#### PROVIDED PASSAGE
Even if you’re unmoved by Rubio’s odd inability to handle his own personal finances in a responsible way, the way he intends to deal with the nation’s finances as president is arguably a national disqualifier.

In the days that followed [the last Republican debate], scrutiny of Rubio’s plan intensified. Vox’s Dylan Matthews talked directly to Rubio staffers and discovered that the senator’s plan includes even more generous tax breaks for the top 1% than Jeb Bush’s and Donald Trump’s plans. An analysis for Citizens for Tax Justice also found that the bulk of the benefits in the Rubio plan would go to the very, very wealthy.

Indeed, New York’s Jon Chait added, "Rubio’s proposal deliberately provides some benefits to Americans of modest income, which means that its enormous tax cuts for the very rich come alongside some pretty decent-size tax cuts for the rest of us. All told, Rubio’s plan would reduce federal revenue by $11.8 trillion over the next decade. The entire Bush tax cuts cost about $3.4 trillion over a decade, making the Rubio tax cuts more than three times as costly."
########
#### AVAILABLE DATA
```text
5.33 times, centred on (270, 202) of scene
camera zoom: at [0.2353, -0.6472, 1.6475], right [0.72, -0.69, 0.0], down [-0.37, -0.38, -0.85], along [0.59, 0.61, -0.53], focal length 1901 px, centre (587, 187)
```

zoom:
########
_PROBLEMS_
a) Could you quote the provided passage from "In the days" up to and including "very, very wealthy."?
b) Pick up the provided passage at the point where it stops and go on.

_ANSWER SET_
a)
In the days that followed [the last Republican debate], scrutiny of Rubio’s plan intensified. Vox’s Dylan Matthews talked directly to Rubio staffers and discovered that the senator’s plan includes even more generous tax breaks for the top 1% than Jeb Bush’s and Donald Trump’s plans. An analysis for Citizens for Tax Justice also found that the bulk of the benefits in the Rubio plan would go to the very, very wealthy.

b)
It’s against this backdrop that Rubio has also proposed a vast expansion of the U.S. military, while leaving Social Security and Medicare benefits for current retirees untouched.

In any version of reality in which arithmetic exists, Rubio’s plan is simply indefensible. Massive tax breaks for the rich, coupled with significant increases in military spending, leads to ballooning budget deficits. It’s not theoretical – we tried this in the Bush/Cheney era and it led to predictable results that we’re still trying to address.

The difference is, Rubio wants tax cuts that are triple the size of the ones created by George W. Bush and Dick "Deficits Don’t Matter" Cheney.

As this relates to the 2016 race, the central problem relates to policy: Rubio’s numbers don’t, and can’t, add up. Anyone with access to a calculator should recognize just what a joke this scheme is.

But the other problem is what we’re learning about Rubio as a candidate. There is, like it or not, a character aspect to presidential hopefuls’ platforms – because they offer Americans an opportunity to learn about candidates’ honesty, priorities, values, and candor. The Florida senator who talks about his ability to appeal to maids and bartenders has gone to almost comical lengths to craft a plan that benefits CEOs and hedge-fund managers, all while pretending to be an expert on fiscal responsibility.

Marco Rubio’s economic plan tells us something important about his candidacy, and it’s not flattering.

As Benen observes above, Rubio's plan tells us about his candidacy but it also tells us about his character. And that's not flattering either.